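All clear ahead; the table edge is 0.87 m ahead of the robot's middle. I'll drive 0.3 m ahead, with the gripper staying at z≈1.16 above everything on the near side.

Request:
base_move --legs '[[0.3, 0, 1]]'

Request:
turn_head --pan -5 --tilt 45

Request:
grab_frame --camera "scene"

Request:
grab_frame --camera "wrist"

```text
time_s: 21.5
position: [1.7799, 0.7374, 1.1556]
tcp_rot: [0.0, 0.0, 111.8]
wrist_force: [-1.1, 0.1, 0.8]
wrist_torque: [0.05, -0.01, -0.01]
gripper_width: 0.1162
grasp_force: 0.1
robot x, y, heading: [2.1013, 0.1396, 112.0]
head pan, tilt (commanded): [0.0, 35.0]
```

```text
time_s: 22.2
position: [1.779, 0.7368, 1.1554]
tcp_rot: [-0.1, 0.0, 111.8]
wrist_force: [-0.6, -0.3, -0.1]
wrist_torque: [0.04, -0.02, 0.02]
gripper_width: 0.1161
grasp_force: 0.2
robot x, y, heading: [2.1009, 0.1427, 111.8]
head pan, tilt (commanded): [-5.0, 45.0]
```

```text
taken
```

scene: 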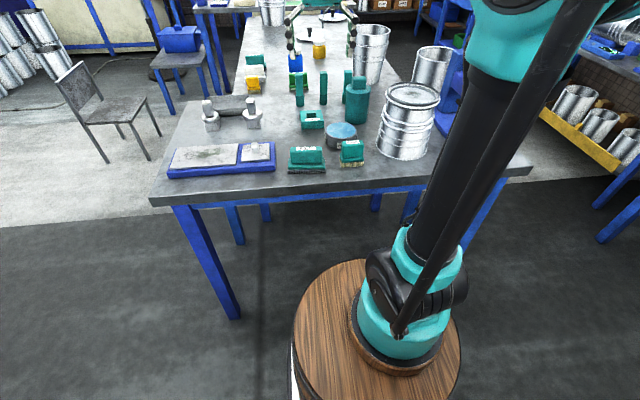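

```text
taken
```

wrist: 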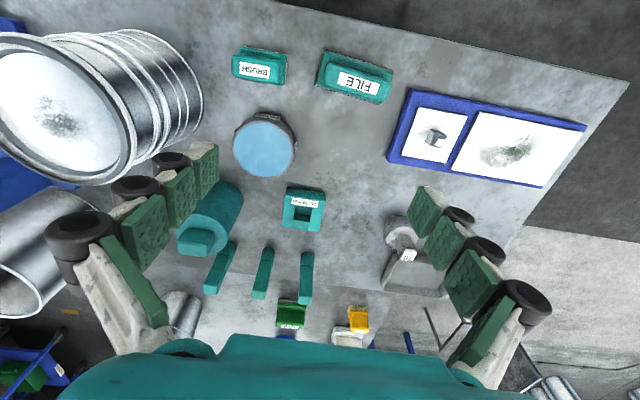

### DOCUMENT TEXT:
Understanding their family origin as a form of humanitarian project had an effect on transracial family members, regardless of if they themselves perceived that association with humanitarianism positively or negatively. Transracial family members developed three responses to the conceptualization of their family as an outcropping of humanitarianism: recreating transracial adoption as humanitarianism within their own lives, reclaiming their family as separate from humanitarianism, and resisting the humanitarian aspects of transracial adoption altogether.
The first response that participants had to the humanitarian aspects of transracial adoption was to embrace the linkage and to recreate adoption as a humanitarian act within their own lives. This response was more likely among transracial family members that recalled their relationship to adoption fondly. Adeline, a 32-year-old Colombian international adoptee, stated, “I would love to adopt a child, ideally from Colombia, or somewhere in South America. I just know how it helped me, what was afforded to me, from my parents. So, I’d like to offer the same”. Similarly, Piper, a 48-year-old white sibling to Korean international adoptees, explained:
We are actually in the process of adopting internationally ourselves. I just think it was so special to grow up like I did, how our family helped my sisters. So, my husband and I talked about it and we decided we wanted to do it to. And it was important it was international, to me.

### WRITTEN REQUEST A:
Set down the document text as it stands from "Understanding their family" to "transracial adoption altogether.", and nothing more.
### WRITTEN REQUEST B:
Supply the part of the document text that comes after its last sentence.

### TASK RESULT A:
Understanding their family origin as a form of humanitarian project had an effect on transracial family members, regardless of if they themselves perceived that association with humanitarianism positively or negatively. Transracial family members developed three responses to the conceptualization of their family as an outcropping of humanitarianism: recreating transracial adoption as humanitarianism within their own lives, reclaiming their family as separate from humanitarianism, and resisting the humanitarian aspects of transracial adoption altogether.

### TASK RESULT B:
For transracial family members like Adeline and Piper, transracial adoption is an altruistic action that would like to recreate within their own parental choices. Both use the language of “helping” to explain the value of transracial adoption and explain why they themselves would like to become adoptive parents.
Re-creation was not only reserved for transracial family members with experience of international adoption. Chloe, a 21-year-old Black domestic adoptee, said, “I am not sure if I want to adopt myself, but I do always want to be really involved in the adoption community. It’s just something I always see myself supporting in all the ways that I can”. Although Chloe is unsure if adoption will factor into her own parenting choices, she still believes in supporting transracial adoption through being involved in various communities that advocate for transracial adoption.
The second response aimed at trying to uncouple humanitarianism from transracial adoption was often spurred by transracial family members wishing to find out more information out their own or their family member’s racial, cultural, or ethnic genealogies. This response often stemmed from transracial adoptees who felt that transracial adoption impacted their identity in meaningful ways. In this process of exploration, transracial family members reframed this process as a chance to reclaim their identity from being associated with the wider project of humanitarianism. Nathaniel, a 44-year-old Black domestic adoptee, said:
I really wanted to learn more about my Blackness, so I chose to go to [a Historically Black University]. It was my chance to kind of reclaim that part of me, instead of just the white bubble I grew up in that viewed me as a charity foster kid.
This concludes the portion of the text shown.